**Task objective:** Show each line from the listing that includes the word "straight".
================================
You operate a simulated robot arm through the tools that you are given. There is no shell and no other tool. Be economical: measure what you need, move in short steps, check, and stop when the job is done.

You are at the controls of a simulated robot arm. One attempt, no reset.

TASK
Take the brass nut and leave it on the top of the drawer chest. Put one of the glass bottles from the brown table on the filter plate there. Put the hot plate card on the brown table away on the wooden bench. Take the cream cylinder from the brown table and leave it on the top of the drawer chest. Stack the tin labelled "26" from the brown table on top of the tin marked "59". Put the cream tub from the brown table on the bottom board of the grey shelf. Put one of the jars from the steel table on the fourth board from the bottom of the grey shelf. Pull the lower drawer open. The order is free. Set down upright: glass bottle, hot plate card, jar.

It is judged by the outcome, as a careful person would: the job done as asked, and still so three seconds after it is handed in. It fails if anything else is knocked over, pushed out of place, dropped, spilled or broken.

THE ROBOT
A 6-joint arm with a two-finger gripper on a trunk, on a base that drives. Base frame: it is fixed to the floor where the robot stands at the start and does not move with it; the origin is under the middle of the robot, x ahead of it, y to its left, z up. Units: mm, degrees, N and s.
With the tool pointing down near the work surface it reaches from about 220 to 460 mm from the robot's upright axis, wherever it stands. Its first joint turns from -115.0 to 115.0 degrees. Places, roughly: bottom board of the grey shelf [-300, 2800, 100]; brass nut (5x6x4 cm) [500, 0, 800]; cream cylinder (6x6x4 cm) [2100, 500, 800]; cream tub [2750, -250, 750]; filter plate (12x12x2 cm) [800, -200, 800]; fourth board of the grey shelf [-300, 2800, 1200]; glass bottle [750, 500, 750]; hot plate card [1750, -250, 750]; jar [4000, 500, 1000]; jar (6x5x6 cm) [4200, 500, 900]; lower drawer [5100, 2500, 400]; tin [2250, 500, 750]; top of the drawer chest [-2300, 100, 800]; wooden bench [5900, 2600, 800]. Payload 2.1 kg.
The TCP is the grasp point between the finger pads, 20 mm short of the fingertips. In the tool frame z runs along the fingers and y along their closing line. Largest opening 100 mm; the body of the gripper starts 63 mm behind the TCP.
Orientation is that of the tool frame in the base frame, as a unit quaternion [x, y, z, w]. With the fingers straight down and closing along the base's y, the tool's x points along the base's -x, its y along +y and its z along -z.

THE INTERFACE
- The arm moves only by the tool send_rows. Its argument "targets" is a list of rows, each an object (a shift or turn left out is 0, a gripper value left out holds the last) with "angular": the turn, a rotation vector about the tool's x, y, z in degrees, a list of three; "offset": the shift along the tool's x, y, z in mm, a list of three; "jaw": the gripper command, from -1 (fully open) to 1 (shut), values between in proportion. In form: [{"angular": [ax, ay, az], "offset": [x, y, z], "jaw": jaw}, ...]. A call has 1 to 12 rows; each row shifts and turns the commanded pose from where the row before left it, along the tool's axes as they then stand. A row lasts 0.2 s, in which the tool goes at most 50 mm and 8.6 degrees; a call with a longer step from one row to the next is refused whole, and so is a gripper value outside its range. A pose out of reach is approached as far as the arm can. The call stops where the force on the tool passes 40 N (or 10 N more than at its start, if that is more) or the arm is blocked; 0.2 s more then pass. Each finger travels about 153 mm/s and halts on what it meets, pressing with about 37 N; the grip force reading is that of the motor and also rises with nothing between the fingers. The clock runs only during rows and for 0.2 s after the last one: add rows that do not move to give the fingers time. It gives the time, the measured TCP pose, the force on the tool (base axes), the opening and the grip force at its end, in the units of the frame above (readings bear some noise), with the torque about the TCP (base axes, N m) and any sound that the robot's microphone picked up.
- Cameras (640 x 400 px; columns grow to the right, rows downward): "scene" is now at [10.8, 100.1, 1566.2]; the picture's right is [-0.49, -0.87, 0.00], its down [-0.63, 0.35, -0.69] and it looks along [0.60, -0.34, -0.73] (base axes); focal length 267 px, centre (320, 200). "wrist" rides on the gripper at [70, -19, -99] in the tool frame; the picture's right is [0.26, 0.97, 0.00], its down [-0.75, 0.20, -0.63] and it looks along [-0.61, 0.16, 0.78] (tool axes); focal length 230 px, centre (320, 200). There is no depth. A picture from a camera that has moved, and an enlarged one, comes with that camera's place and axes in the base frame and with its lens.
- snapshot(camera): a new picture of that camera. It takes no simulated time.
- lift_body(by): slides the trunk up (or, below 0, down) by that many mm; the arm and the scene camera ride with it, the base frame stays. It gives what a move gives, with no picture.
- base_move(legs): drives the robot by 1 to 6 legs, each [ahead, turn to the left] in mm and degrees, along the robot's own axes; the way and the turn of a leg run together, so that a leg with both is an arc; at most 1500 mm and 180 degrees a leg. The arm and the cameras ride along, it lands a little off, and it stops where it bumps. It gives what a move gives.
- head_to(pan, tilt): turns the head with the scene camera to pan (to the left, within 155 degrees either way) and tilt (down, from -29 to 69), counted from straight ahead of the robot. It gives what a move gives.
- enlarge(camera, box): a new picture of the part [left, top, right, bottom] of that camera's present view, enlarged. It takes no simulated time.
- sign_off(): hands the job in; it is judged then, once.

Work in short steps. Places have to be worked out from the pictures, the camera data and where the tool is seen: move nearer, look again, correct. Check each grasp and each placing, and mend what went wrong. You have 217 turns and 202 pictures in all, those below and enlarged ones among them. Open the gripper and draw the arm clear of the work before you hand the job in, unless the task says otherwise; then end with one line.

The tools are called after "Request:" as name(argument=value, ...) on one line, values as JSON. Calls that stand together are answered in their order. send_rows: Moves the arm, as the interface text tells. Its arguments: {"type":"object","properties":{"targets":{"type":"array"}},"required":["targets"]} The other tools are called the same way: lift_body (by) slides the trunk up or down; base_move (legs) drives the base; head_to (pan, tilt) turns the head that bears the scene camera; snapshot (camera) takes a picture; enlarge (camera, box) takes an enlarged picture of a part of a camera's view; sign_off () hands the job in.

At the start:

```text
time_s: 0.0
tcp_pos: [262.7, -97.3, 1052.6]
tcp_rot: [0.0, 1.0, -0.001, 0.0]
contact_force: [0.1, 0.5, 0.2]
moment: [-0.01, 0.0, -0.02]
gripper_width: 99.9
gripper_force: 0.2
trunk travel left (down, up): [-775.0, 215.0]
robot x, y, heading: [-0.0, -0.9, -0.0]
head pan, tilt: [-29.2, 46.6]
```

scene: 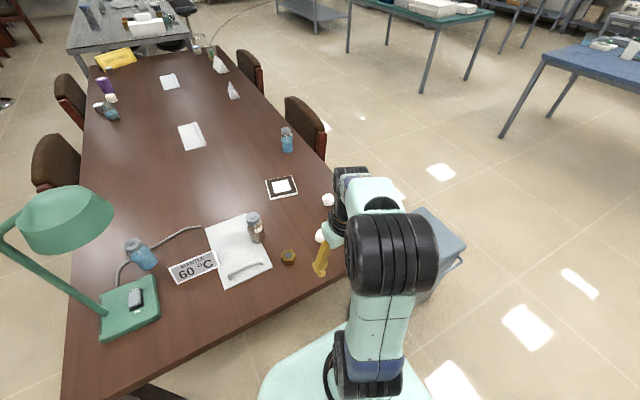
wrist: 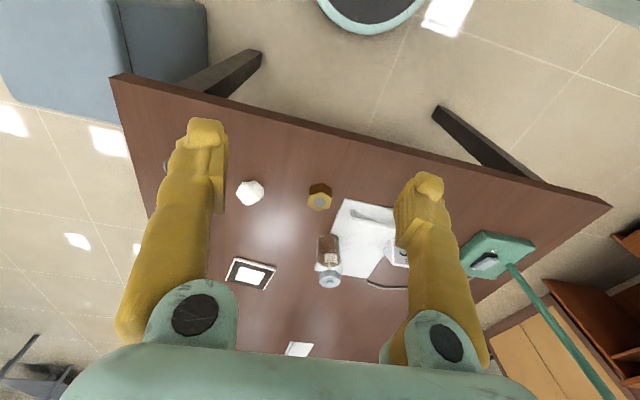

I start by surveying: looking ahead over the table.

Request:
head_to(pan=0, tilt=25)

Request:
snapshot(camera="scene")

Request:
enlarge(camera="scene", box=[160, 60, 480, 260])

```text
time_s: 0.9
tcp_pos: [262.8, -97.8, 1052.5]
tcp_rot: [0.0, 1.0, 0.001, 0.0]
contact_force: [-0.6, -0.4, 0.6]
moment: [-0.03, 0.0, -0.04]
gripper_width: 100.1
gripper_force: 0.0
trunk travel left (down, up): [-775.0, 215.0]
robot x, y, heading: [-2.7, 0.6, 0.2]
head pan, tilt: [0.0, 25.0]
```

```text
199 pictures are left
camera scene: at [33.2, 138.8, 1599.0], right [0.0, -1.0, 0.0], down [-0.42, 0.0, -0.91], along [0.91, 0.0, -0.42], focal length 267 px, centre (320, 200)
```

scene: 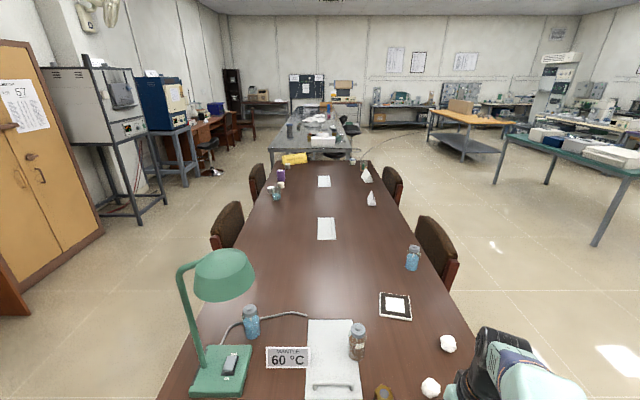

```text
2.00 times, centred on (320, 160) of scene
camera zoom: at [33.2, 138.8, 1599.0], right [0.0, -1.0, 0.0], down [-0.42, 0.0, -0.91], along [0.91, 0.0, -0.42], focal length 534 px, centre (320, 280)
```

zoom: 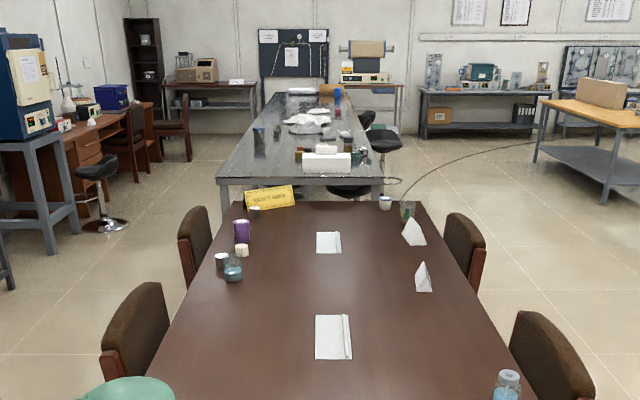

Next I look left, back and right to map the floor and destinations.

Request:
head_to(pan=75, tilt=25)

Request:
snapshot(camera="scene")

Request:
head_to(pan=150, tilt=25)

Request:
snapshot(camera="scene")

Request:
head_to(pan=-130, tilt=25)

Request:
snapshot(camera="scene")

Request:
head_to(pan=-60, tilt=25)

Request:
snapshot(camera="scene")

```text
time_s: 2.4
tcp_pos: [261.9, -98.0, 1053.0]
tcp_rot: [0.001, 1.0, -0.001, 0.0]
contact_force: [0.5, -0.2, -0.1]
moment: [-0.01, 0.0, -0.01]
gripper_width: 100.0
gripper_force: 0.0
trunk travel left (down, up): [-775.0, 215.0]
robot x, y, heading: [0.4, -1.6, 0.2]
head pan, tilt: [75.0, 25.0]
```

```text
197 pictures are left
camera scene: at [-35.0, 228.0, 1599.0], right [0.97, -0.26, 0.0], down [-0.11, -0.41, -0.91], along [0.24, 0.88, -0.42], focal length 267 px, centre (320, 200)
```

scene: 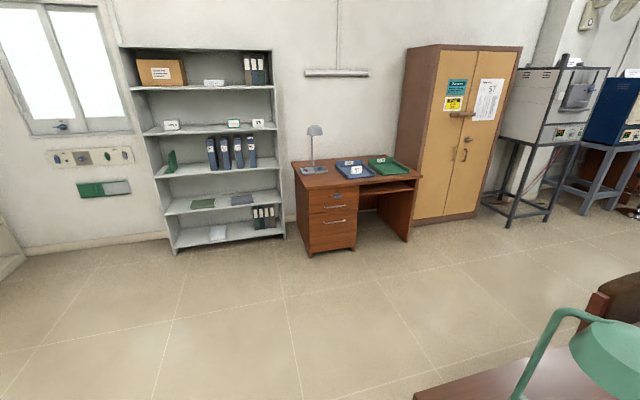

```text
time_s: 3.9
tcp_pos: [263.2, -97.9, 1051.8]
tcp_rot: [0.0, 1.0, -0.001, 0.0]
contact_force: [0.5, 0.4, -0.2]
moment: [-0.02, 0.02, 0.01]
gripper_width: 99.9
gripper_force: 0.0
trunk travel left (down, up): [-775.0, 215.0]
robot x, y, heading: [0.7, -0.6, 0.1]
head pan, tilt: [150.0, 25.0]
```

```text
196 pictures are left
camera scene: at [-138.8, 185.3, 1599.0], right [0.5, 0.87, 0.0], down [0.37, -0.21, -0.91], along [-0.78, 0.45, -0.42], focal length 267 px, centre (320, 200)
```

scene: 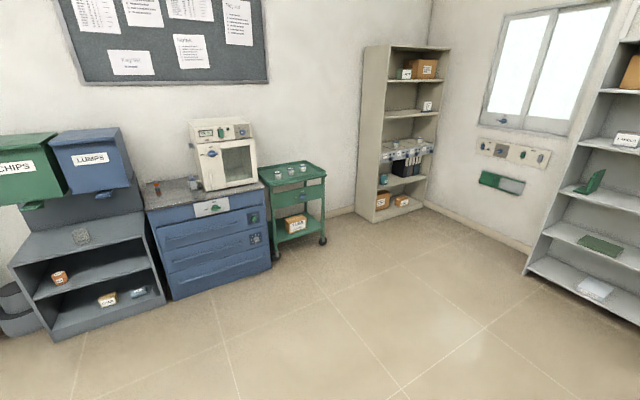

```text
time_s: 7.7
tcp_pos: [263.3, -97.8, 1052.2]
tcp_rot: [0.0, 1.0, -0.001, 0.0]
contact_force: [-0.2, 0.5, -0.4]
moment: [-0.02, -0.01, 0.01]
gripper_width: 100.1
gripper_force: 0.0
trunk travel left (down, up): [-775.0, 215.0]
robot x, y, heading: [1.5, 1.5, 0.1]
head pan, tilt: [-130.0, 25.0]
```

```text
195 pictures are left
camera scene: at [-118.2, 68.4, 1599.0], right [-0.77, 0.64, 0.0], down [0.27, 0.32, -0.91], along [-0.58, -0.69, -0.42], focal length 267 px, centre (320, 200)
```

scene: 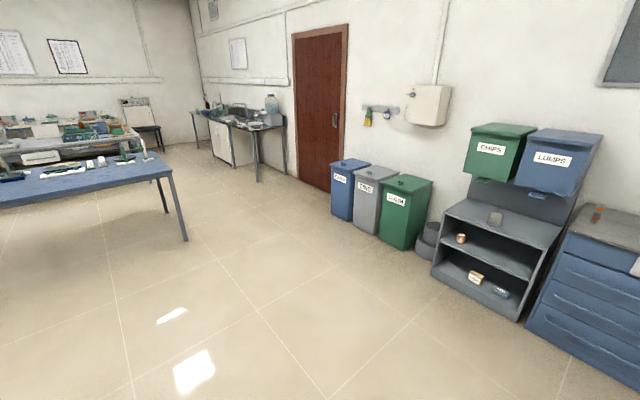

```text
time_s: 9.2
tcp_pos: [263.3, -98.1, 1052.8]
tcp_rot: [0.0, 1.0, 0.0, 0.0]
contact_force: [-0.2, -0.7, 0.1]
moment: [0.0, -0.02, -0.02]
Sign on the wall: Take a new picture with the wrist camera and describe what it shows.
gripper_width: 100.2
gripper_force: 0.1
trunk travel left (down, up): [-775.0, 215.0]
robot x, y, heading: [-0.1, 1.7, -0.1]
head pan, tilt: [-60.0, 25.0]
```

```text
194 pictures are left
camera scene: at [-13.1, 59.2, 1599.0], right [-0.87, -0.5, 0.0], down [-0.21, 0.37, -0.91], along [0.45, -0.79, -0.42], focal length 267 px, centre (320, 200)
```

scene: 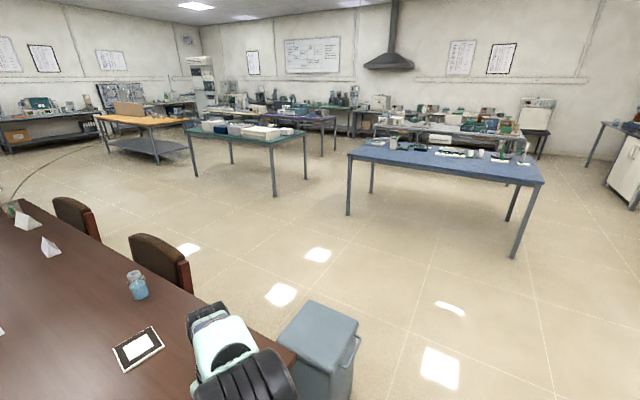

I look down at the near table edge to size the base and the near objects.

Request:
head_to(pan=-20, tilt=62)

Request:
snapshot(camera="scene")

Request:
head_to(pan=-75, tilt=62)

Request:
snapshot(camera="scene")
================================
**In response:**
Orientation is that of the tool frame in the base frame, as a unit quaternion [x, y, z, w]. With the fingers straight down and closing along the base's y, the tool's x points along the base's -x, its y along +y and its z along -z.
- head_to(pan, tilt): turns the head with the scene camera to pan (to the left, within 155 degrees either way) and tilt (down, from -29 to 69), counted from straight ahead of the robot. It gives what a move gives.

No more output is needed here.